2024 Women of the Year Awards: Rising stars – Winner Auroara Leigh

Auroara Leigh, owner of Simply Sacred Solutions, is a winner of the Rising stars category of the 2024 Women of the Year Awards

Winner

Auroara Leigh
Owner, Simply Sacred Solutions

Auroara Leigh was raised on a hunting and fishing lodge on the outskirts of Fort St. James. “By the time I was seven, I had a rifle and I would hunt and drive boats and fish. It was really a special place to be,” she recalls.

But when she first moved into the adjacent town, she couldn’t understand the hardship around her: addictions, suicide, conflicts between Indigenous and non-Indigenous people, violence.

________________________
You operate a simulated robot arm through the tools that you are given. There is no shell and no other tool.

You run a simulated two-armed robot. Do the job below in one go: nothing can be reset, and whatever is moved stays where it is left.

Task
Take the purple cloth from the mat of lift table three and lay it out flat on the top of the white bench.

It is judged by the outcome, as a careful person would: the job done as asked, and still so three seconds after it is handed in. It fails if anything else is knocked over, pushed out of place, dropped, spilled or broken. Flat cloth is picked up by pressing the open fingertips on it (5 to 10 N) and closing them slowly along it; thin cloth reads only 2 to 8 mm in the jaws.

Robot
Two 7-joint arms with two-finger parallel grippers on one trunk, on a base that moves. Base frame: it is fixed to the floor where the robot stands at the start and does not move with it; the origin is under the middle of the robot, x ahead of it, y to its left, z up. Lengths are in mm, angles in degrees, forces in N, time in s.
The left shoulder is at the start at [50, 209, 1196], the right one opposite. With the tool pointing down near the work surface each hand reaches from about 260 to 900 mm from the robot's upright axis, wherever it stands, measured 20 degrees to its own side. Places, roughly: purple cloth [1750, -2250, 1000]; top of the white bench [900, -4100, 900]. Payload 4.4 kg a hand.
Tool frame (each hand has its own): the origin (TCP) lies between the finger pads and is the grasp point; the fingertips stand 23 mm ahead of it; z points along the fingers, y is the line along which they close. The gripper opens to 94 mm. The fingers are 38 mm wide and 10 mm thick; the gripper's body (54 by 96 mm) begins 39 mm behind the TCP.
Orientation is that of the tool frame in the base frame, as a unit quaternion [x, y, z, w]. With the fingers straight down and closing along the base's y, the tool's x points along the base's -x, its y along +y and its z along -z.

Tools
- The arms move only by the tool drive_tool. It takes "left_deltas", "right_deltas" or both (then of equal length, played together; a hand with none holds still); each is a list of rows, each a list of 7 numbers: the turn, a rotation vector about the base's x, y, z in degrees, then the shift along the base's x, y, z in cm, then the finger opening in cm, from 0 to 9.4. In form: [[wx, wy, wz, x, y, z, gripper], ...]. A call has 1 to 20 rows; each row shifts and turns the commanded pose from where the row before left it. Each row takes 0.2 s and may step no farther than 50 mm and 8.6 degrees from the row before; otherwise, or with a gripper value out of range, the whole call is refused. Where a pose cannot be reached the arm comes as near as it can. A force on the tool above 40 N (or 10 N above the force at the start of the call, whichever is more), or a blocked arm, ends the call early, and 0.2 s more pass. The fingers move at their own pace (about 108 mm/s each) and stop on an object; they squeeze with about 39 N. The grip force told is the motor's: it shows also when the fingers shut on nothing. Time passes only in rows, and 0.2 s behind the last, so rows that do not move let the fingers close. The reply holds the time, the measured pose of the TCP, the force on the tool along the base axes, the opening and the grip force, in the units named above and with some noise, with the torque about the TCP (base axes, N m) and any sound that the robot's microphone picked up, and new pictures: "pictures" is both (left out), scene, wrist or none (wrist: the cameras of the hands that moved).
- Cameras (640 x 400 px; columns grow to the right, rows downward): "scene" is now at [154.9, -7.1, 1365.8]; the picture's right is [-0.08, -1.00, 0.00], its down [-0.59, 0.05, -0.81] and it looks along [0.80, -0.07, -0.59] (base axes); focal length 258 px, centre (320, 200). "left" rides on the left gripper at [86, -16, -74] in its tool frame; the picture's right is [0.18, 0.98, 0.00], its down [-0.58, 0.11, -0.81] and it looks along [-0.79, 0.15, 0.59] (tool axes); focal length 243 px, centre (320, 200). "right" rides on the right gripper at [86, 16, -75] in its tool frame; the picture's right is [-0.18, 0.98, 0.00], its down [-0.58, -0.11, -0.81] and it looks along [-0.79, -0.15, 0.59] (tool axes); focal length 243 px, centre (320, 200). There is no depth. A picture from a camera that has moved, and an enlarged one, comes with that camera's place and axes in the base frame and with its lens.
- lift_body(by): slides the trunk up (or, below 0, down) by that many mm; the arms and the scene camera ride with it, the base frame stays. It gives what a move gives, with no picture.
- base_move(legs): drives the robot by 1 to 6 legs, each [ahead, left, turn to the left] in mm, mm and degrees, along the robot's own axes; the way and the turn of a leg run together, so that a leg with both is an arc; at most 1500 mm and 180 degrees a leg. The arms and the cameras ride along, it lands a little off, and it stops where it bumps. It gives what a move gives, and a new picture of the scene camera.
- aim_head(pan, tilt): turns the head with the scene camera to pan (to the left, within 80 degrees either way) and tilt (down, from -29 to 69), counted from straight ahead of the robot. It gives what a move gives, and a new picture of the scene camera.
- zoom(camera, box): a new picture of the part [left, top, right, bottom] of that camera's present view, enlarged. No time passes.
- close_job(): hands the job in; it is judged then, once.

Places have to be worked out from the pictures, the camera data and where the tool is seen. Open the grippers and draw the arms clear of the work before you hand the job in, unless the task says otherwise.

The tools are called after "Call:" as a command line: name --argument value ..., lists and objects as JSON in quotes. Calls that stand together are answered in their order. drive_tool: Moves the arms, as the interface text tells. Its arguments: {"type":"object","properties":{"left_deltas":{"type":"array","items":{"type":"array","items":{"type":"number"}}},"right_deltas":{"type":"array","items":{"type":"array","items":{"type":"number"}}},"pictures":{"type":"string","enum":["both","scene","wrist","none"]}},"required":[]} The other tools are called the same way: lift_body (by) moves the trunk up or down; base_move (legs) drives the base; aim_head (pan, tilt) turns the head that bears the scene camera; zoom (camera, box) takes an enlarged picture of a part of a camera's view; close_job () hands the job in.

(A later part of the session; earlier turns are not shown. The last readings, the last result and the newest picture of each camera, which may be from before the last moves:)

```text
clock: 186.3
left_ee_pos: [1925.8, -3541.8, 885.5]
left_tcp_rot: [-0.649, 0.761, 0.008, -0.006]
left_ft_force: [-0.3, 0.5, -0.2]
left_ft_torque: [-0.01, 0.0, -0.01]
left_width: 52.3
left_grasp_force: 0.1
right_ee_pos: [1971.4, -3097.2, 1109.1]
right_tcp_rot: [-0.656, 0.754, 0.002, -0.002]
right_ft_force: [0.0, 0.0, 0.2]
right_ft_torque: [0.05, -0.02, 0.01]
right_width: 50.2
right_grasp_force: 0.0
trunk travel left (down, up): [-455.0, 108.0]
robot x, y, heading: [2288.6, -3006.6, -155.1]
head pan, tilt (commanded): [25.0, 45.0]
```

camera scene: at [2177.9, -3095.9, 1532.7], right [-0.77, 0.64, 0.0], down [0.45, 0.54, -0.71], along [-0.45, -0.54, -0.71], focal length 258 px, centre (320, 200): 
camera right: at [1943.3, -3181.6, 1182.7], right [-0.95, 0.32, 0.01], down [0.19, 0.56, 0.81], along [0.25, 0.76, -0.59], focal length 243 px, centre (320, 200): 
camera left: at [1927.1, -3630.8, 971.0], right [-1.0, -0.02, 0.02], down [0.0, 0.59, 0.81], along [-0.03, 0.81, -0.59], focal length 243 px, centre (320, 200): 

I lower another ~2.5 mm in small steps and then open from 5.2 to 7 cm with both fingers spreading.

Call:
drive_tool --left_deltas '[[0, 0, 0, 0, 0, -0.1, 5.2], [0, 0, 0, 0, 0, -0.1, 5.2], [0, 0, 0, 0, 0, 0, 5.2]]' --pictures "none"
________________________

What helped, she says, was a bachelor’s degree in anthropology and Indigenous studies from UBCO, where she focused on health studies, psychology and cultural and medical anthropology. But there was a clear dissonance between what she learned in class and what she saw in the real world.

“There’s so much knowledge in the scholarly world, so my burning question after my undergrad—which is why I conceived Simply Sacred Solutions—was: Why is that knowledge not becoming part of solutions woven into communities? Why are people still suffering?”

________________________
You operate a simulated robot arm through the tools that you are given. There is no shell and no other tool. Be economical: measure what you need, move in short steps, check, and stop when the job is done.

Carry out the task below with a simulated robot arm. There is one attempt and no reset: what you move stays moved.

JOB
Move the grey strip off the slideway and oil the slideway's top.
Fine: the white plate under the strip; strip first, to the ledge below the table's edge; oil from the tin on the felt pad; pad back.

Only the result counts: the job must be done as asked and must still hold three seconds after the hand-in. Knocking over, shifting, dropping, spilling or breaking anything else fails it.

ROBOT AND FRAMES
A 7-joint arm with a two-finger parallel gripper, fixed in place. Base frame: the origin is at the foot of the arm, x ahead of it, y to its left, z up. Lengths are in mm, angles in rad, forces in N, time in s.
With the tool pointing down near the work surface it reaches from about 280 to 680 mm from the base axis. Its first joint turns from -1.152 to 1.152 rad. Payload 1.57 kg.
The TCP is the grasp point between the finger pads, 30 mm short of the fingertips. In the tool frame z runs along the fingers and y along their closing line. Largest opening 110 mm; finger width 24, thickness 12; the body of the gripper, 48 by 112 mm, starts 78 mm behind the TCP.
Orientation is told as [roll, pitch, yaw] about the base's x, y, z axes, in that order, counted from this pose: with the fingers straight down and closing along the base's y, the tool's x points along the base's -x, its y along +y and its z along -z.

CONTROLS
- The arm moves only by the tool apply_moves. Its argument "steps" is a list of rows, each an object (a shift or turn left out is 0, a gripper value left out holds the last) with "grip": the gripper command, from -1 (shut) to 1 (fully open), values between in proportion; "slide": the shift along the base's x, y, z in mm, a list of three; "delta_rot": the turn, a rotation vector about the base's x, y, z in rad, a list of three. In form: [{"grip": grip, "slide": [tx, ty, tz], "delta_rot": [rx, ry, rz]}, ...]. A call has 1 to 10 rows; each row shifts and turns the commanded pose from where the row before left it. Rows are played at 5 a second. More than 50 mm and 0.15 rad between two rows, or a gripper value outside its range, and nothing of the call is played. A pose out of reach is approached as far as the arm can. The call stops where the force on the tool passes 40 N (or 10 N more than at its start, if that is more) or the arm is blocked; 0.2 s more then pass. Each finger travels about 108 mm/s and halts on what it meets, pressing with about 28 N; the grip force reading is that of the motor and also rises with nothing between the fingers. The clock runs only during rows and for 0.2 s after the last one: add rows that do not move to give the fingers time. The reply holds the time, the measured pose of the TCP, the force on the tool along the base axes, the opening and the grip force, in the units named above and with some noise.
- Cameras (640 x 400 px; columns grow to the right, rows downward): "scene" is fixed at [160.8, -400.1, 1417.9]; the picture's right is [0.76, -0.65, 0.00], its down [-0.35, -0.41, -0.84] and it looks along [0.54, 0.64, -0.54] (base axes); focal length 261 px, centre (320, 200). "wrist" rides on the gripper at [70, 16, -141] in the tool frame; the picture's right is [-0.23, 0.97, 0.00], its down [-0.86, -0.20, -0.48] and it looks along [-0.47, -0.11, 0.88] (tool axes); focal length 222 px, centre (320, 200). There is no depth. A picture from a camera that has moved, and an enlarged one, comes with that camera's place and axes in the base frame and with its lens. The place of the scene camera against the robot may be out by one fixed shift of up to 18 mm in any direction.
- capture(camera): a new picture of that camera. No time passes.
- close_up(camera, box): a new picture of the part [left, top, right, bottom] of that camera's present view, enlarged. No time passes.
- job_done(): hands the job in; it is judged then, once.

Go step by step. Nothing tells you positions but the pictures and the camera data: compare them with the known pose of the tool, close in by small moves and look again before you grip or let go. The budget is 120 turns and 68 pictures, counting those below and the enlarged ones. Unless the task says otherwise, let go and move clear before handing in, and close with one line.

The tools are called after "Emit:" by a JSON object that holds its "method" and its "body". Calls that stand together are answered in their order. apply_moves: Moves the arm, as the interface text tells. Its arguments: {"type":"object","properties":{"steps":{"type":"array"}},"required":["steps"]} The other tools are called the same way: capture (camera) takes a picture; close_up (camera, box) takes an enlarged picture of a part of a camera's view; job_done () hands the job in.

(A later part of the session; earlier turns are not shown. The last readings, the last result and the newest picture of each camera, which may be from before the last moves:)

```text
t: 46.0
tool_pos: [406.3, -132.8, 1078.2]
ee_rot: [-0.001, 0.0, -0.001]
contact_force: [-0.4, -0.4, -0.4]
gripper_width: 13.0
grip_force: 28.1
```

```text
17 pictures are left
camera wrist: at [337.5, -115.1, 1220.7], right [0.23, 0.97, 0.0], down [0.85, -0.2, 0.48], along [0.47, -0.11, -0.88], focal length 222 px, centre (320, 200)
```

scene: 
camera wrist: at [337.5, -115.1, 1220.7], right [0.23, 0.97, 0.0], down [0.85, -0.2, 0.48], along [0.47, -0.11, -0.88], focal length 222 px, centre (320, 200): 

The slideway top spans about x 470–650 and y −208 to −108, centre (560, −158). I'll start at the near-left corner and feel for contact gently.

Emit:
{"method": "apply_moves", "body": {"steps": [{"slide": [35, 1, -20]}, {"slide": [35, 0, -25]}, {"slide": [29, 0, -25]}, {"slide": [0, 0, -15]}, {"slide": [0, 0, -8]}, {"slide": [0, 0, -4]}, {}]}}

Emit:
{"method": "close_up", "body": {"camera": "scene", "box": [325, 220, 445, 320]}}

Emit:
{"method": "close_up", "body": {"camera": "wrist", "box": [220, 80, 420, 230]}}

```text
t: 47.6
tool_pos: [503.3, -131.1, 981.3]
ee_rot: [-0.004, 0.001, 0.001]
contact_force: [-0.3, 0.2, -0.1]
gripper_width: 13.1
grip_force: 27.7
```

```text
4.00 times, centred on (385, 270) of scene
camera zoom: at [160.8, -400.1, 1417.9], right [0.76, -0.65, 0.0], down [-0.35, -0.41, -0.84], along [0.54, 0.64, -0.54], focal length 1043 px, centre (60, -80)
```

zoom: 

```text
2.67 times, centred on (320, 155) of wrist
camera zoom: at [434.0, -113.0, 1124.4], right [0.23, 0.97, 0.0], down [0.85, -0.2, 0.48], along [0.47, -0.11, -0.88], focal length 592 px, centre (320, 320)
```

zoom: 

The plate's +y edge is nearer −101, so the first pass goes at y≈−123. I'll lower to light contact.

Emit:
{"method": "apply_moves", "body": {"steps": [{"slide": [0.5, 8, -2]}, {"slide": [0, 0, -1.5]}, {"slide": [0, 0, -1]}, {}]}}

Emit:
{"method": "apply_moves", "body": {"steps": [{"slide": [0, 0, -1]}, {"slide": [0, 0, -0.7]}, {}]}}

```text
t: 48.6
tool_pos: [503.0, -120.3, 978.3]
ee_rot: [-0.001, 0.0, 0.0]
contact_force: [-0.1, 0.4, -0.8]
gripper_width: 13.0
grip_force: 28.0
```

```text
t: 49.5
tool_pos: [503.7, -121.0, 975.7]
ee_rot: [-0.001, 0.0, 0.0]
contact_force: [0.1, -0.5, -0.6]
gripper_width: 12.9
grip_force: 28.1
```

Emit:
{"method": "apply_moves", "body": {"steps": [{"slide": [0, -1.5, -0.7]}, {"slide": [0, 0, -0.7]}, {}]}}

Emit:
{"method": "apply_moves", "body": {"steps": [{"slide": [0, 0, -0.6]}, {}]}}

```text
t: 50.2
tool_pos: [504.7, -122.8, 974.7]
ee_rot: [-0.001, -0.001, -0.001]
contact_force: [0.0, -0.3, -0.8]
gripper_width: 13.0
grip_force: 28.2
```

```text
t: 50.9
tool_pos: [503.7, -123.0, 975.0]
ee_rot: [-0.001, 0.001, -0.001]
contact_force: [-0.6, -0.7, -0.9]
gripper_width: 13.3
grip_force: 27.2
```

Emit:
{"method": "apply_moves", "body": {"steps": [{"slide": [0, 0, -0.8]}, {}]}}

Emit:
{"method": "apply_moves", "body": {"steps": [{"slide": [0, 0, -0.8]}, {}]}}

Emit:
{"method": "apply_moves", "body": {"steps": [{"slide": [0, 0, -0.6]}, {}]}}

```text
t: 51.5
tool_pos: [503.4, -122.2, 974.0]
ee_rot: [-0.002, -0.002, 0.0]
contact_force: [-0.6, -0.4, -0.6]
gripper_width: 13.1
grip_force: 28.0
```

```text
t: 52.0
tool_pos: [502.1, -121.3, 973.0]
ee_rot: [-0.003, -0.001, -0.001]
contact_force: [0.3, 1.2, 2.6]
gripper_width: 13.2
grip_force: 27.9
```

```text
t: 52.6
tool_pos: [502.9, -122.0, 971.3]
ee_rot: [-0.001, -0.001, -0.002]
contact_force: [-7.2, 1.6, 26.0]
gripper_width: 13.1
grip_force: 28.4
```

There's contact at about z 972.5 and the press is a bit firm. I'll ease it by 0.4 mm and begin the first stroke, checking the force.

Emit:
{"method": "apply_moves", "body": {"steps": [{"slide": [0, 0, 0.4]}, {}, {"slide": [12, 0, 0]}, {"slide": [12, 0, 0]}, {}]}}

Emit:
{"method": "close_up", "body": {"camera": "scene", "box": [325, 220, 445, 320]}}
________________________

After graduating in 2017, Leigh completed a master’s of education in adult learning and global change from UBC Vancouver with a focus on creating safe spaces. She built her consulting business, Simply Sacred Solutions, in tandem and officially launched it in 2019. Her first contract was consulting on forest product company Canfor’s corporate-wide leadership training on the social determinants of health and barriers for Indigenous employees.

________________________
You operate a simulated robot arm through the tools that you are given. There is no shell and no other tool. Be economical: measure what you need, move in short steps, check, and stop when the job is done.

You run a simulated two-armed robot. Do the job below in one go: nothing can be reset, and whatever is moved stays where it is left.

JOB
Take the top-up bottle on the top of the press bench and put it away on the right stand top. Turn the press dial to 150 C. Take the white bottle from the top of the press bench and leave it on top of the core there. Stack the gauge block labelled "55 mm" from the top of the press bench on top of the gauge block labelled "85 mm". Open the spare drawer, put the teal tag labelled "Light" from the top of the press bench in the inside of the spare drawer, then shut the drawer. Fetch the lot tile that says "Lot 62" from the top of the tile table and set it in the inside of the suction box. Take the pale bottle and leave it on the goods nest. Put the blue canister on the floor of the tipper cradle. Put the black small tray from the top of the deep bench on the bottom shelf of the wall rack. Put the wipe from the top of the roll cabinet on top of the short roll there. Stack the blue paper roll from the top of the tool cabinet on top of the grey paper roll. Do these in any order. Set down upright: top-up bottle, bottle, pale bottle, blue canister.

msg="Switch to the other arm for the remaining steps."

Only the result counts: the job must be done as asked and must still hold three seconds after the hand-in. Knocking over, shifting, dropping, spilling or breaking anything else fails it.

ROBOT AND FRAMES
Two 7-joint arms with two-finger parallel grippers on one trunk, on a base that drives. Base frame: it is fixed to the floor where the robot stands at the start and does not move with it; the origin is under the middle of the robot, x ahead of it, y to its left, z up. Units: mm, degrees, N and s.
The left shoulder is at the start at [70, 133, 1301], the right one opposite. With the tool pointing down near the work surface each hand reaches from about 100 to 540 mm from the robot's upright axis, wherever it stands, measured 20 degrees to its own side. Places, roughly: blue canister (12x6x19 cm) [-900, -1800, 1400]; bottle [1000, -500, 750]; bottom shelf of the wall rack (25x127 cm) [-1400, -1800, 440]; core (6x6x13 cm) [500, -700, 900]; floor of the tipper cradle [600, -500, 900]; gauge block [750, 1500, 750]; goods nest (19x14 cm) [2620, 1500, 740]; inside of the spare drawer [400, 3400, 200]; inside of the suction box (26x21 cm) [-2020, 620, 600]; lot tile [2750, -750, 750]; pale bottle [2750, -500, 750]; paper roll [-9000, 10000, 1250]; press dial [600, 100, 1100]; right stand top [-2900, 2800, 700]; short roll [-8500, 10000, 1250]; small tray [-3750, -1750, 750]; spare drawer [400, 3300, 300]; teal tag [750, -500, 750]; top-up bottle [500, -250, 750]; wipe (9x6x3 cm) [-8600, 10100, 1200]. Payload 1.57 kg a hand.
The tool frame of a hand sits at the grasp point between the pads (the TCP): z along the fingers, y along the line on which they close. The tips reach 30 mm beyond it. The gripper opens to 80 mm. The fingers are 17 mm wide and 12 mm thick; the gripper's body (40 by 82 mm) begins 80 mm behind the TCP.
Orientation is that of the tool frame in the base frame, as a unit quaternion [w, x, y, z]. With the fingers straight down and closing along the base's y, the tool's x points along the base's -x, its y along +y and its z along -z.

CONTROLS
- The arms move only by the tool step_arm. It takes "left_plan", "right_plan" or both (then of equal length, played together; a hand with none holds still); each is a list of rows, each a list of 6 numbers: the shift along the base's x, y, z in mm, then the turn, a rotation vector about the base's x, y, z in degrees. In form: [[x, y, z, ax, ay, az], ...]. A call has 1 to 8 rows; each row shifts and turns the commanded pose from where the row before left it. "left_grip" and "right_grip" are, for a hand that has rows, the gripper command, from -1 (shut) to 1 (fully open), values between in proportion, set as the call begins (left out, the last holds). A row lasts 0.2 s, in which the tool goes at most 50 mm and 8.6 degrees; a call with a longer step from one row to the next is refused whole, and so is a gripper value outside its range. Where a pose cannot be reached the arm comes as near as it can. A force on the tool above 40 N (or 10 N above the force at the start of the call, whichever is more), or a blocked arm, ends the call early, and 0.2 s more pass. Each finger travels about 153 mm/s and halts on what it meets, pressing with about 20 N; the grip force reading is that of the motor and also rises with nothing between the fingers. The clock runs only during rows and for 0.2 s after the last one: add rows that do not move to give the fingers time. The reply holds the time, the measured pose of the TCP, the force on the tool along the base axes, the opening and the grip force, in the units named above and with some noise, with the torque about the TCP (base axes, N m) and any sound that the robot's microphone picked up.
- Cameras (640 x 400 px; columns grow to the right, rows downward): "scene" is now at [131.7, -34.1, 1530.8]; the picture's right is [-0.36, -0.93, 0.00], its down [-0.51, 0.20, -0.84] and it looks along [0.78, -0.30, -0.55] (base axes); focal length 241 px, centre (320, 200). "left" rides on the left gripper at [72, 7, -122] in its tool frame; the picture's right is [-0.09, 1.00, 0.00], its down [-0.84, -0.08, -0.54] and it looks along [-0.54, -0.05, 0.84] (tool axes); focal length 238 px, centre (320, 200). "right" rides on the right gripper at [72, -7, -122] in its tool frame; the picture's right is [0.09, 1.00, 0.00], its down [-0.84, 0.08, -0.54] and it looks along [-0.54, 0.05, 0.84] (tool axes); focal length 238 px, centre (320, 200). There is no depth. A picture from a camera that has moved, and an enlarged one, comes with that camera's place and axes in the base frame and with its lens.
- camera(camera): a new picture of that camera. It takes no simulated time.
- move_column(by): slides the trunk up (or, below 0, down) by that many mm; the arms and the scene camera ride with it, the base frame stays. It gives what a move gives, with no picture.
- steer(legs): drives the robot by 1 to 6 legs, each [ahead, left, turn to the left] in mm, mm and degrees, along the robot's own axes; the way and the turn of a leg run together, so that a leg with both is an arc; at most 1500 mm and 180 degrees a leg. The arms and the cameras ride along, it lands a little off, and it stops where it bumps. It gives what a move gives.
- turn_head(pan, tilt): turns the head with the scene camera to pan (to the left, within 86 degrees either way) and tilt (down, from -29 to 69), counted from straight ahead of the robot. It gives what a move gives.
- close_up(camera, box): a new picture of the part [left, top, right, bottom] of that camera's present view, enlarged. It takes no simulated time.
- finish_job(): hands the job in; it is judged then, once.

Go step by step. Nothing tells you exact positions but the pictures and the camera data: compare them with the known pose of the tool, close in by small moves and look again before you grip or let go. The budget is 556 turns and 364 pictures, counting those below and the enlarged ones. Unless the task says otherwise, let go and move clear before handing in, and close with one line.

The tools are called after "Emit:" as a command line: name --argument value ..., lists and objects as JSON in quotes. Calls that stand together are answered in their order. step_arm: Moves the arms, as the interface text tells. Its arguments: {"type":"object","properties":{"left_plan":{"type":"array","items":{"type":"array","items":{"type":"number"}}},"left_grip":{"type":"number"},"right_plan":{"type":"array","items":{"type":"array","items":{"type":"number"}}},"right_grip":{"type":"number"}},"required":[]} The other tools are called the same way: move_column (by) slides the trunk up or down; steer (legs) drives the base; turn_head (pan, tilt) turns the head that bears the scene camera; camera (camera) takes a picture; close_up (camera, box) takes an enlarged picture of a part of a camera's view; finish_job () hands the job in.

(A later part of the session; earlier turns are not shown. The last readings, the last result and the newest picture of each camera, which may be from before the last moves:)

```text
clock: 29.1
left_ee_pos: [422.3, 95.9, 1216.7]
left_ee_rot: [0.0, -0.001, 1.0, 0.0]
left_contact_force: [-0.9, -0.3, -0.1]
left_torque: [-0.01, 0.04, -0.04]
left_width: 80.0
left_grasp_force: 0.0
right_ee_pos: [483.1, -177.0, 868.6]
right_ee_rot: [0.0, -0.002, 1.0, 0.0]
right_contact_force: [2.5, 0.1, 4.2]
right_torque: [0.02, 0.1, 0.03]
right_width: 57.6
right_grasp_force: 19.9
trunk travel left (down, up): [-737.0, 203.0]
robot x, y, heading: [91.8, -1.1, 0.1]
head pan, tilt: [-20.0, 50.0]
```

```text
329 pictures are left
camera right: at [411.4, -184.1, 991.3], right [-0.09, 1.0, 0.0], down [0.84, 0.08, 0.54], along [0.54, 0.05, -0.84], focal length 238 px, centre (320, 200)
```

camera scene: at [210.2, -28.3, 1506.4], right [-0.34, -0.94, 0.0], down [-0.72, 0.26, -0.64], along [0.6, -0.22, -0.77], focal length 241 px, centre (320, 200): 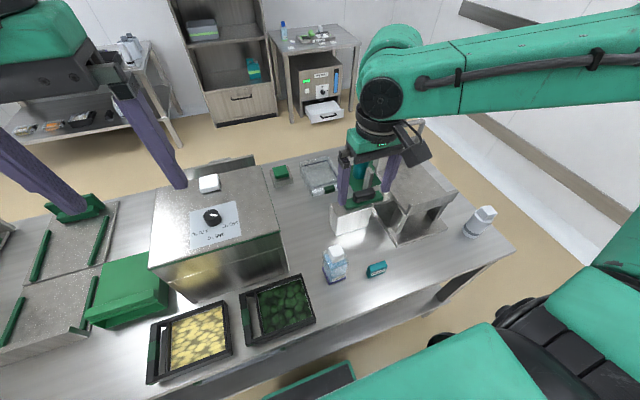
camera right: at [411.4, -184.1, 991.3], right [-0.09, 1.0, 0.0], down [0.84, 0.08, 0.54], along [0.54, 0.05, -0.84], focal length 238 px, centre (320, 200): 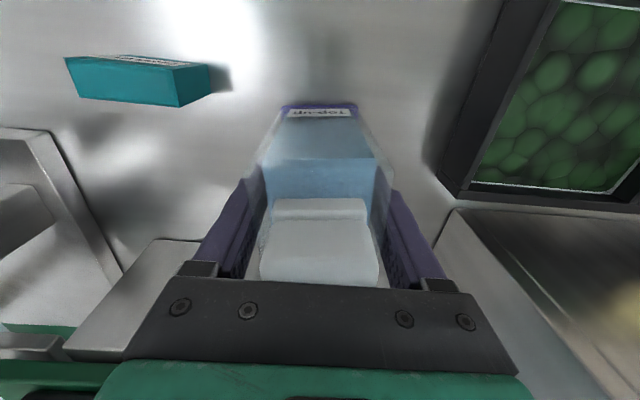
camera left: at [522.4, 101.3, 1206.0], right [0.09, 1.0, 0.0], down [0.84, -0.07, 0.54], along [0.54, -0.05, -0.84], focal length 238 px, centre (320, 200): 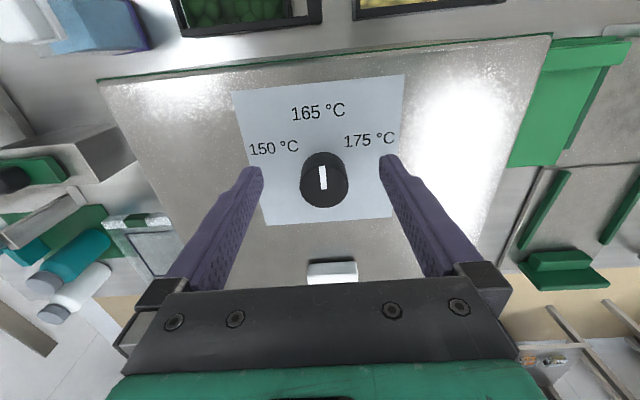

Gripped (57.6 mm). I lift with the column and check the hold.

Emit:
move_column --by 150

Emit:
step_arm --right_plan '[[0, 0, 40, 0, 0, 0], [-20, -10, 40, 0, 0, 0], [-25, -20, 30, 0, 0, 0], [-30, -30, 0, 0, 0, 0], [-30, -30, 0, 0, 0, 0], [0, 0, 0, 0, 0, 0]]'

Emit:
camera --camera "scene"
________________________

As a wellness anthropologist, Leigh now runs a podcast through her company and offers keynote speaking as well as workshop and program design and facilitation. She has worked on trauma healing in rural communities and produced an album of psycho-educational songs called Feel It to Heal It. Revenue, she adds, has grown 300 percent since the company earned $25,000 in 2020.

“So many times, people in ­academia, they end up just being scholars to one another and they stay in dialogue to one another,” says Leigh. “But it needs to get to the ground level.”